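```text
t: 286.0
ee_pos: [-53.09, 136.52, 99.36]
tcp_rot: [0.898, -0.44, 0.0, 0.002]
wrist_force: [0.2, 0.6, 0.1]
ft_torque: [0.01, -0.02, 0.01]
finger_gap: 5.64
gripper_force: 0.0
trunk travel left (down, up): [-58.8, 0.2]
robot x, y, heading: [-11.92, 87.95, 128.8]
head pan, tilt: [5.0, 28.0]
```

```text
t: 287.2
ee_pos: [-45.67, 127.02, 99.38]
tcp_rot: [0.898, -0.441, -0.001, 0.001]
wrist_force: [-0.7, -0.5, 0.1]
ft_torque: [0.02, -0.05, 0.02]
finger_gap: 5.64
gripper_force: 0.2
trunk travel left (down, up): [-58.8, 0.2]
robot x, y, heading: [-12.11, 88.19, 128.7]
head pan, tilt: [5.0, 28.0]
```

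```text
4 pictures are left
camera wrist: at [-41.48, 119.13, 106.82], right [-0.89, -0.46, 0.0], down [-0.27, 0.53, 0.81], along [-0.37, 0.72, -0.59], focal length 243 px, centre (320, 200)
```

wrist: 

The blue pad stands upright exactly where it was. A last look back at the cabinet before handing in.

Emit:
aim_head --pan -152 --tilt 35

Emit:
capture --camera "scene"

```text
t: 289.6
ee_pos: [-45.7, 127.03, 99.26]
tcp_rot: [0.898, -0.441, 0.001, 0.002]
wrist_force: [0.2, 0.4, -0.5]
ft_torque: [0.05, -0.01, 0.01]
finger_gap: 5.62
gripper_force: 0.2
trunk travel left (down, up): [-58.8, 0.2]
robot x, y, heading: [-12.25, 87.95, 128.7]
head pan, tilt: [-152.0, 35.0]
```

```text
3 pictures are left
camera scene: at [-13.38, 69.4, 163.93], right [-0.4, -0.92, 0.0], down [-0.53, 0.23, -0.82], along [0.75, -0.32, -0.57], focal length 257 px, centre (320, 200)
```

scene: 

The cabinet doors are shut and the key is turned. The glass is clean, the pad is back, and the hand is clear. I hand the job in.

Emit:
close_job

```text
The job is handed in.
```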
★ ★ ★ ★
# Given problem
Reproduce the material in full, with no word added or dropped.

# Answer for this exercise
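```text
t: 286.0
ee_pos: [-53.09, 136.52, 99.36]
tcp_rot: [0.898, -0.44, 0.0, 0.002]
wrist_force: [0.2, 0.6, 0.1]
ft_torque: [0.01, -0.02, 0.01]
finger_gap: 5.64
gripper_force: 0.0
trunk travel left (down, up): [-58.8, 0.2]
robot x, y, heading: [-11.92, 87.95, 128.8]
head pan, tilt: [5.0, 28.0]
```

```text
t: 287.2
ee_pos: [-45.67, 127.02, 99.38]
tcp_rot: [0.898, -0.441, -0.001, 0.001]
wrist_force: [-0.7, -0.5, 0.1]
ft_torque: [0.02, -0.05, 0.02]
finger_gap: 5.64
gripper_force: 0.2
trunk travel left (down, up): [-58.8, 0.2]
robot x, y, heading: [-12.11, 88.19, 128.7]
head pan, tilt: [5.0, 28.0]
```

```text
4 pictures are left
camera wrist: at [-41.48, 119.13, 106.82], right [-0.89, -0.46, 0.0], down [-0.27, 0.53, 0.81], along [-0.37, 0.72, -0.59], focal length 243 px, centre (320, 200)
```

wrist: 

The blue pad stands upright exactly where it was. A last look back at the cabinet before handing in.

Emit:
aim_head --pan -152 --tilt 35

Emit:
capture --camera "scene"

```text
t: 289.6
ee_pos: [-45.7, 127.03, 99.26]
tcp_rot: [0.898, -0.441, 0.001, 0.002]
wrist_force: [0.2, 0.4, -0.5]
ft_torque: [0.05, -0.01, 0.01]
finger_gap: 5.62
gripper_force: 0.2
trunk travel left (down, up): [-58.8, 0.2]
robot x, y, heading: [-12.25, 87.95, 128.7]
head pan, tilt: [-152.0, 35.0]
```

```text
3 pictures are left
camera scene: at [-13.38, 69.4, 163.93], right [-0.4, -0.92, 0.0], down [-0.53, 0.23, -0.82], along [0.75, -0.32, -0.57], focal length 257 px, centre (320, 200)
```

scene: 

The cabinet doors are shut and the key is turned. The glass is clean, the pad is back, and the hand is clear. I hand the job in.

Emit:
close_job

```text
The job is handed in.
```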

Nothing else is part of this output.